In the fall of 2006 and the summer of 2010, I conducted ethnographic and archival research in southeastern Alaska on a new topic: a collection of photographs taken by Vincent Soboleff (a Russian-American photographer) in a Tlingit community of Killisnoo/Angoon in the 1890s-1920s. This project will result in a book entitled Vincent Soboleff: A Russian-American Photographer in Tlingit Country to be published by the University of Oklahoma Press.
While I still maintain a strong interest in the Tlingit culture and history, I have recently turned my attention to an important but totally neglected topic, the sociocultural history of the community of people of mixed Russian-Native descent (the so-called Creoles), which remained in Sitka after the sale of Alaska to the United States. Most of the information on this subject comes from the various written sources, which I have begun to explore. However, recently I was able to interview several descendants of the Sitka Creoles who shared valuable family history with me.
My graduate training at the University of Chicago under Raymond D. Fogelson and many years of teaching courses on Native North American ethnology and ethnohistory, have inspired me to co-edit (with Pauline Turner Strong) a series of papers by several generations of North Americanists who have also been trained by the same mentor. This volume, which honors Fogelson and is entitled Perspectives on Native North America: Cultures, Histories, and Representations, was published in 2006.

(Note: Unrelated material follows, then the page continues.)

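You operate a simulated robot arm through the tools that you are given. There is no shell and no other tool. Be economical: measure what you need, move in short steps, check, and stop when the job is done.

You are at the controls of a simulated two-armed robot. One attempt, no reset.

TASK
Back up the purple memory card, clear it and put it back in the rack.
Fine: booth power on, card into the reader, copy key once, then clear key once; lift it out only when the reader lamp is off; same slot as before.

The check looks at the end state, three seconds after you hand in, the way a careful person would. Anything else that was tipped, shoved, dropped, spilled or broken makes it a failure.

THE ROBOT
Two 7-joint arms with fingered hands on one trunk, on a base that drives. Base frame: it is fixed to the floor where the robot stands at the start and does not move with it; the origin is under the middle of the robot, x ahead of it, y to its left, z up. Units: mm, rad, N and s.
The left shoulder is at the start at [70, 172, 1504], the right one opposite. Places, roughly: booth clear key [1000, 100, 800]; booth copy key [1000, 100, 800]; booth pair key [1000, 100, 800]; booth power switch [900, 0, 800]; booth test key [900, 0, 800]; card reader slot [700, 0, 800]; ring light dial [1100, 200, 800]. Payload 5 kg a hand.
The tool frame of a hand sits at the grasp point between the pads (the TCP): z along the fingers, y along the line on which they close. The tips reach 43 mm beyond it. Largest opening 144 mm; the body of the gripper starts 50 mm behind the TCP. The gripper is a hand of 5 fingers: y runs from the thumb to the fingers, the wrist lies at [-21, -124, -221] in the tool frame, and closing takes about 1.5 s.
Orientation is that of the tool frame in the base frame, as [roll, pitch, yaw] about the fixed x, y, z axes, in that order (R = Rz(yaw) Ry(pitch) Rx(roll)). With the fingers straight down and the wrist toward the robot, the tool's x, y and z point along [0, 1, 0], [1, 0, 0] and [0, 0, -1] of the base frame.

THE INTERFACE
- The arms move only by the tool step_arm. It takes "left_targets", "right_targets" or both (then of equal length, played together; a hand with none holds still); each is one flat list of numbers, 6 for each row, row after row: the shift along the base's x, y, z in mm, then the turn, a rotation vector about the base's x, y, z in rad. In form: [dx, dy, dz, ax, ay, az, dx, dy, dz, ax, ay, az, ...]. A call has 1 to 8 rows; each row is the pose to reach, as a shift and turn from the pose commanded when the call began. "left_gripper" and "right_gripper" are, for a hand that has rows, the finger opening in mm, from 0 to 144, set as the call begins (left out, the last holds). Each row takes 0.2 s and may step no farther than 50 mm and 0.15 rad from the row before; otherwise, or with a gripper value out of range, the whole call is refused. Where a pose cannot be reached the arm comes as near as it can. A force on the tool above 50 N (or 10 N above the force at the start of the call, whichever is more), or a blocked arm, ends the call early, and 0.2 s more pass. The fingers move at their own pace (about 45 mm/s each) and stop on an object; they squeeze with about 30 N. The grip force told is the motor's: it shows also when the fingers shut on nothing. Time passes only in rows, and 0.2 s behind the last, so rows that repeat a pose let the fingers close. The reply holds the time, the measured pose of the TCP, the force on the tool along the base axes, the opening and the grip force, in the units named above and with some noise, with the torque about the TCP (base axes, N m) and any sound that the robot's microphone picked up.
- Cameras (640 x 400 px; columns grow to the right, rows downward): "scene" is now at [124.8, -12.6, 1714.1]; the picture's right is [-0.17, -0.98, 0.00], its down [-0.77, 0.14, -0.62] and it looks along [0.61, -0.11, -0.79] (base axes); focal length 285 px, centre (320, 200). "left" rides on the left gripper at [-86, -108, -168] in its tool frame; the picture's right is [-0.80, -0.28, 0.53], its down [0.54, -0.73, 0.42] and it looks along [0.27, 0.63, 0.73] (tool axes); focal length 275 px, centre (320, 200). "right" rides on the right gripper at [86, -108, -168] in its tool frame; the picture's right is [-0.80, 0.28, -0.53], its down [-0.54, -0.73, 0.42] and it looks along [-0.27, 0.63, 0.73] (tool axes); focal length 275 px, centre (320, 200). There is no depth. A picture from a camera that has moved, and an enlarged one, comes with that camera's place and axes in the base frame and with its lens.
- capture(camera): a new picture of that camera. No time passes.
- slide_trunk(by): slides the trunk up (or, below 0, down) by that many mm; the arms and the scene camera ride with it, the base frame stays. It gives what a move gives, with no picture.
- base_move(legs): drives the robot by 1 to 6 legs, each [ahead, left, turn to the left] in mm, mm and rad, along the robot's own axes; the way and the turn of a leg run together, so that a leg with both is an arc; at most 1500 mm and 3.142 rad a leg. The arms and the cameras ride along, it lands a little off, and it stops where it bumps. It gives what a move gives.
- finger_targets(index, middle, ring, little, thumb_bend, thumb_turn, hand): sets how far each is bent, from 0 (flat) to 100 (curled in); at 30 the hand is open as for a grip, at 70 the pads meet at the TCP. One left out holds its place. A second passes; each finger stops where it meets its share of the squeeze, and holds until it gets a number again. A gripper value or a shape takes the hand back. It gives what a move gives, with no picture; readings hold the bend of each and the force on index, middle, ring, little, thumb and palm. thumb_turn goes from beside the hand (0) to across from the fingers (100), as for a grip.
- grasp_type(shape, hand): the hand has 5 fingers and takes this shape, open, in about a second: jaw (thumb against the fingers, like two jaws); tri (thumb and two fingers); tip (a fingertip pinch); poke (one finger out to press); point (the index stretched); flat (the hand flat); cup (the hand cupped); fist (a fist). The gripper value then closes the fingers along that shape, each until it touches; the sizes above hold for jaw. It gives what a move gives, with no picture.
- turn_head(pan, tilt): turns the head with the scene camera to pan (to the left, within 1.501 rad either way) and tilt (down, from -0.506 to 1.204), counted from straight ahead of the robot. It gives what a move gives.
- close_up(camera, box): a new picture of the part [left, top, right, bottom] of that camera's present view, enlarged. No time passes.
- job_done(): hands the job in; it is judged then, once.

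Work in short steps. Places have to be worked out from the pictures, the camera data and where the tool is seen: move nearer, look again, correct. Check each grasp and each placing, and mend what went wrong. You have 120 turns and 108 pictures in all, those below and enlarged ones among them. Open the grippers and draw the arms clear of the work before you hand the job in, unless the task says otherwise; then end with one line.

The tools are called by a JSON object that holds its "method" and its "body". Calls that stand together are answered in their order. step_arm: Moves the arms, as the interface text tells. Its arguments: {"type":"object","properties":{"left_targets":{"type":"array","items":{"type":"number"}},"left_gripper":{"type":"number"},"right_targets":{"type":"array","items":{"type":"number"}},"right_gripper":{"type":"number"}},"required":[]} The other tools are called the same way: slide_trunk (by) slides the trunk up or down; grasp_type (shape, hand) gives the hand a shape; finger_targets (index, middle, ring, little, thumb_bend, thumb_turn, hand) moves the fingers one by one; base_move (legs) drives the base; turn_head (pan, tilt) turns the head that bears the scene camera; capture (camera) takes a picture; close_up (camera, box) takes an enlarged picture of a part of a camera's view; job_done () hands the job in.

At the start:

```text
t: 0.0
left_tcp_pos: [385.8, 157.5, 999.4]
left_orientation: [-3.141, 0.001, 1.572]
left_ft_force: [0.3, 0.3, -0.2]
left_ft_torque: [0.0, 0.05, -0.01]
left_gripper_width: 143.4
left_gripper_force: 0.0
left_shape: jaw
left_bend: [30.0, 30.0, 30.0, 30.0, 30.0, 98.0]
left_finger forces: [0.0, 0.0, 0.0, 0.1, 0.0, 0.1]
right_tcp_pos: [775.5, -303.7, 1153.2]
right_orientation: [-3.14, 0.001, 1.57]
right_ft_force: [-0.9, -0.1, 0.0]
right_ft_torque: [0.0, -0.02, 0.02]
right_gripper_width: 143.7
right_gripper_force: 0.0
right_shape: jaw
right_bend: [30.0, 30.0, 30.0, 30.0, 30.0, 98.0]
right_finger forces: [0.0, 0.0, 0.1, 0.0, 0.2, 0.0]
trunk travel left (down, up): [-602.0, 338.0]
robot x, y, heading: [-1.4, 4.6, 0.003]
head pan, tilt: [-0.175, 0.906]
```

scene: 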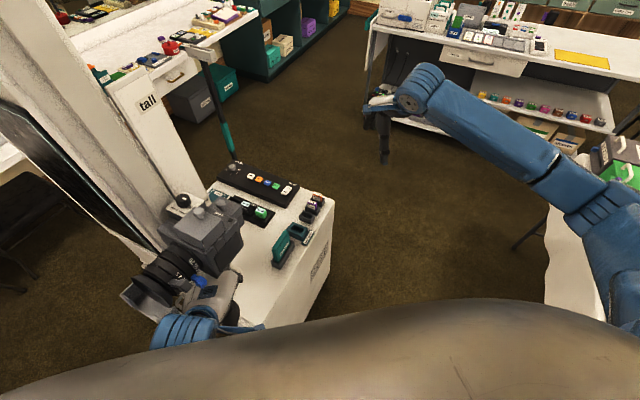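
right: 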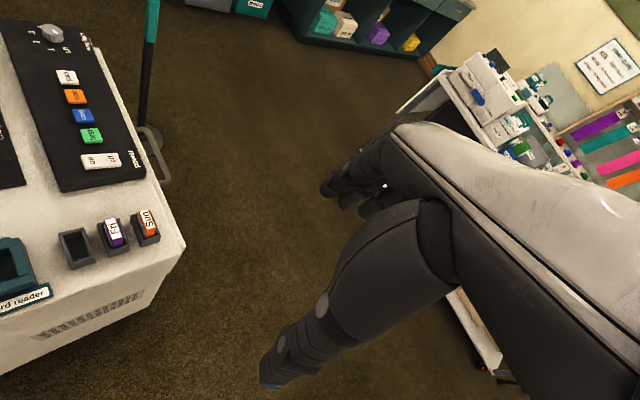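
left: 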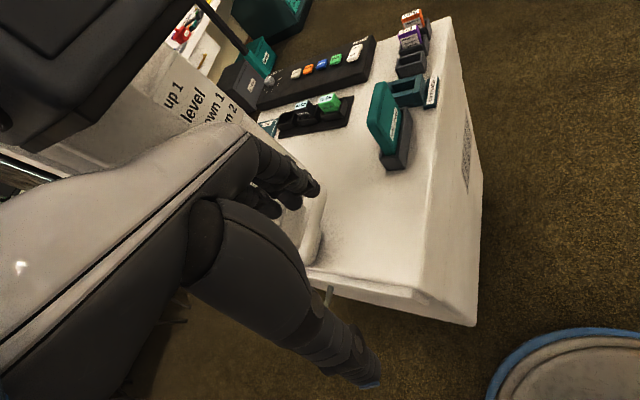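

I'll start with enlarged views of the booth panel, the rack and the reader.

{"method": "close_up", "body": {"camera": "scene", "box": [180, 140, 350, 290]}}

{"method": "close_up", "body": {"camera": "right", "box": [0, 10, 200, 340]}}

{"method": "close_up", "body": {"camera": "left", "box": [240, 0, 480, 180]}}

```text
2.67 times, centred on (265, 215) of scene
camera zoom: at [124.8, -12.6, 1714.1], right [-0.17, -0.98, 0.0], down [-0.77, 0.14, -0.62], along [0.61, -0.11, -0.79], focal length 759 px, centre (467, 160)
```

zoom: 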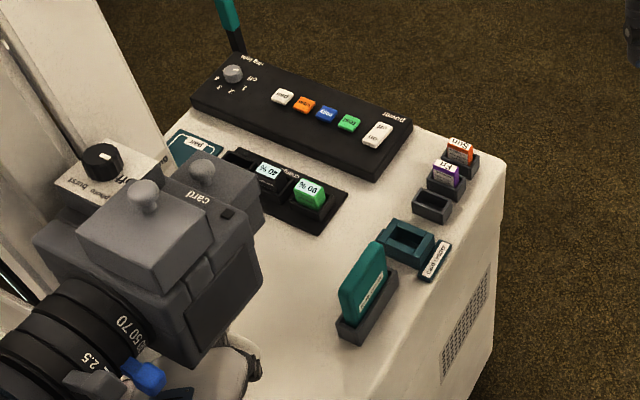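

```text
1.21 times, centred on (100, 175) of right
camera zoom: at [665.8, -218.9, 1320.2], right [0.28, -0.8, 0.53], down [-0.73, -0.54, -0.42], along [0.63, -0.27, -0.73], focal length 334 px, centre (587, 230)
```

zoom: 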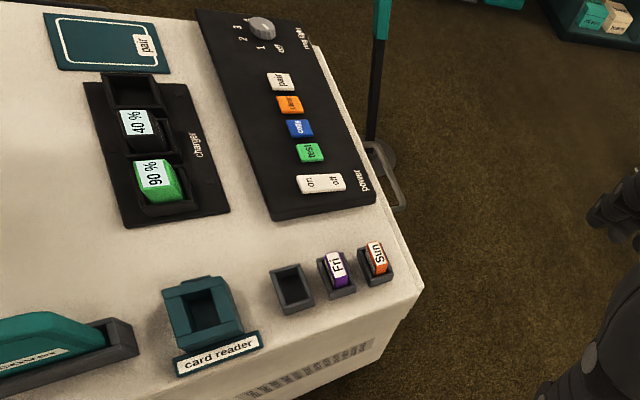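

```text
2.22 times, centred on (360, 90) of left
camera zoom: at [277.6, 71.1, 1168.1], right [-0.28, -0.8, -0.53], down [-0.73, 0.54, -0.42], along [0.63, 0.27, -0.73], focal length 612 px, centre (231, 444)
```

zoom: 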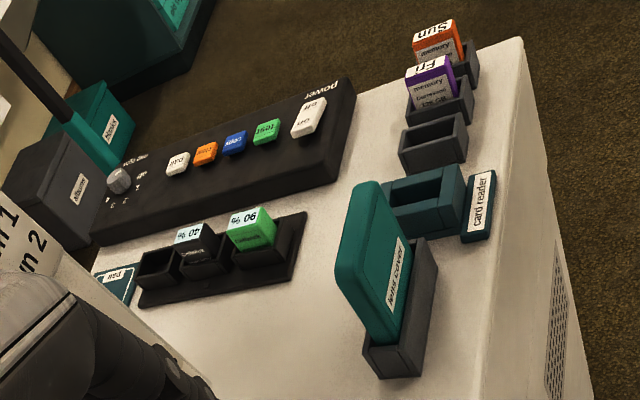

Finally, having always had a strong interest in the history of anthropology, I had been since the late 1990s working on an intellectual biography of Lev Shternberg, one of the leading Russian anthropologists of the late imperial and early Soviet period. He attracted me as both a scholar who played a major role in modernizing Russia's famous Museum of Anthropology and Ethnography (in St. Petersburg) and training the first generation of Soviet ethnographers, but also as someone who became an ethnographer under rather unusual circumstances, i.e., while serving an exile sentence on a remote island in the Russian Far East in the 1890s. This research took me to the Archive of the Russian Academy of Sciences in St. Petersburg. A book Lev Shternberg: Anthropologist, Russian Socialist, Jewish Activist, published in 2009, is the result of this work. In addition, in the last few years, I have published several articles (in English and Russian journals) on the history of Russian/Soviet anthropology and begun a new research project on the life and scholarly legacy of Alexander Goldenweiser (1880-1940), a prominent Russian-American anthropologist of the Boasian school. (See my article on Goldenweiser's political views in Vol. 5 of the Histories of Anthropology Annual, published in 2009).